Doveva essere «la» riforma della presidenza di François Hollande:
un’iniezione di flessibilità nel mercato del lavoro, per far calare quel
tasso di disoccupazione che resta piantato sopra il 10%. Ma in realtà
non sarà facile farla passare. «Al momento - ha detto ieri sera
Christophe Sirugue, deputato socialista e relatore della legge - ci
mancano una quarantina di voti per approvarla». In un’assemblea dove il
Partito socialista può contare sulla maggioranza assoluta, vuol dire che
la formazione è spaccata al suo interno. Pure stavolta Hollande non è
riuscito a unire la sinistra: lui, che crede ancora di potersi candidare
alle presidenziali del 2017.
L’esecutivo dovrà trovare il
compromesso in aula, con oltre 5 mila emendamenti già presentati per un
testo di una cinquantina di pagine.

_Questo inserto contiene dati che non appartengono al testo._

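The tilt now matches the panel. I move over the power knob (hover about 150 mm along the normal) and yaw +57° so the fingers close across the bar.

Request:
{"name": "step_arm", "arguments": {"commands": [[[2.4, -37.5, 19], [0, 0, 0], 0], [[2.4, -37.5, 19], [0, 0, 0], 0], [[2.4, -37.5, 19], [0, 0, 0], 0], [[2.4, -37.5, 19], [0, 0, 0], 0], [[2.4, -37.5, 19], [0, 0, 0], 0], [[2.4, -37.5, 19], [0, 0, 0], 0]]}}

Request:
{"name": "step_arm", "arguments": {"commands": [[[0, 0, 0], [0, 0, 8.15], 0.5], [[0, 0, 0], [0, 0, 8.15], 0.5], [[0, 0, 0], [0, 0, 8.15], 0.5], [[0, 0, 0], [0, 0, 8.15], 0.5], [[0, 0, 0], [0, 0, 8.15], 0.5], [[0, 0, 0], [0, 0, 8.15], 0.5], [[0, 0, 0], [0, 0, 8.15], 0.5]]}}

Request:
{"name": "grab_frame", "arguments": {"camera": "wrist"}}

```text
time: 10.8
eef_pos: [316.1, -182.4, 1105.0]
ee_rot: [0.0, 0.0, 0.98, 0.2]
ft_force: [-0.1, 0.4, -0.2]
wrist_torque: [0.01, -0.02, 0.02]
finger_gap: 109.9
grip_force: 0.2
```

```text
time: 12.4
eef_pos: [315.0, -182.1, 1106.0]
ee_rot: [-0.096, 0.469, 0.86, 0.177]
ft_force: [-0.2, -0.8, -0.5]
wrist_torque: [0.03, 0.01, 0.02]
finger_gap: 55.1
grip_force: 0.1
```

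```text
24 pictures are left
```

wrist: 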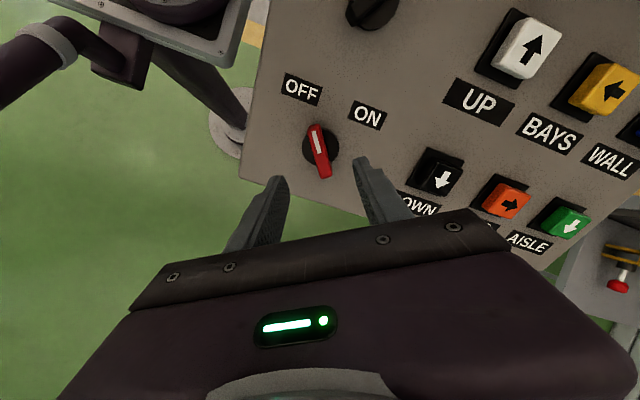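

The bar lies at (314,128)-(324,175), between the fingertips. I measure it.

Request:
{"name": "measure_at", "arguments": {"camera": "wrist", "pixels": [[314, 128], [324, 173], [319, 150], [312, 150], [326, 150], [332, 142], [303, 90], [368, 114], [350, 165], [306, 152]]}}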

Valls si dice «fiducioso», ma ha
paventato il ricorso all’articolo 49.3 della Costituzione, che permette
al governo di far passare una legge, senza il voto in aula. Myriam El
Khomri, la ministra del Lavoro, ha assicurato fino all’ultimo che il
progetto, «giusto e necessario», non sarebbe stato ritirato. Da fine
febbraio si è dimostrata assai conciliante con i sindacati (ma restano
contrari, a parte la Cfdt), facendo fuori le norme più polemiche:
«Snaturando il testo iniziale», secondo il Medef, la Confindustria
francese, che appoggiava la riforma e ora la ritiene inutile. Al pari
della destra, che al principio era positiva. Ma adesso promette
battaglia e basta.
D’altra parte i cambiamenti apportati dalla El
Khomri non hanno convinto neanche i comunisti e gran parte dei Verdi,
che rigettano la legge. Né la sinistra del Ps, in particolare i
«frondisti», esplicitamente anti-Hollande. «Questa legge non è in linea
con le riforme che si aspettano da un governo di sinistra», ha detto
Christian Paul, leader del gruppo. Tra le misure che più scatenano le
critiche, quella che prevede di rendere più facile il licenziamento di
tipo economico nelle piccole imprese (sotto i 50 dipendenti basterà un
trimestre di «riduzione significativa di ordini e fatturato» mentre
sopra i 300 ce ne vorranno quattro consecutivi). Secondo un sondaggio di
pochi giorni fa, dell’istituto Bva, sette giovani su dieci restano
contrari alla legge. E il 51% dei francesi chiede che «il progetto sia
ritirato e interamente riscritto».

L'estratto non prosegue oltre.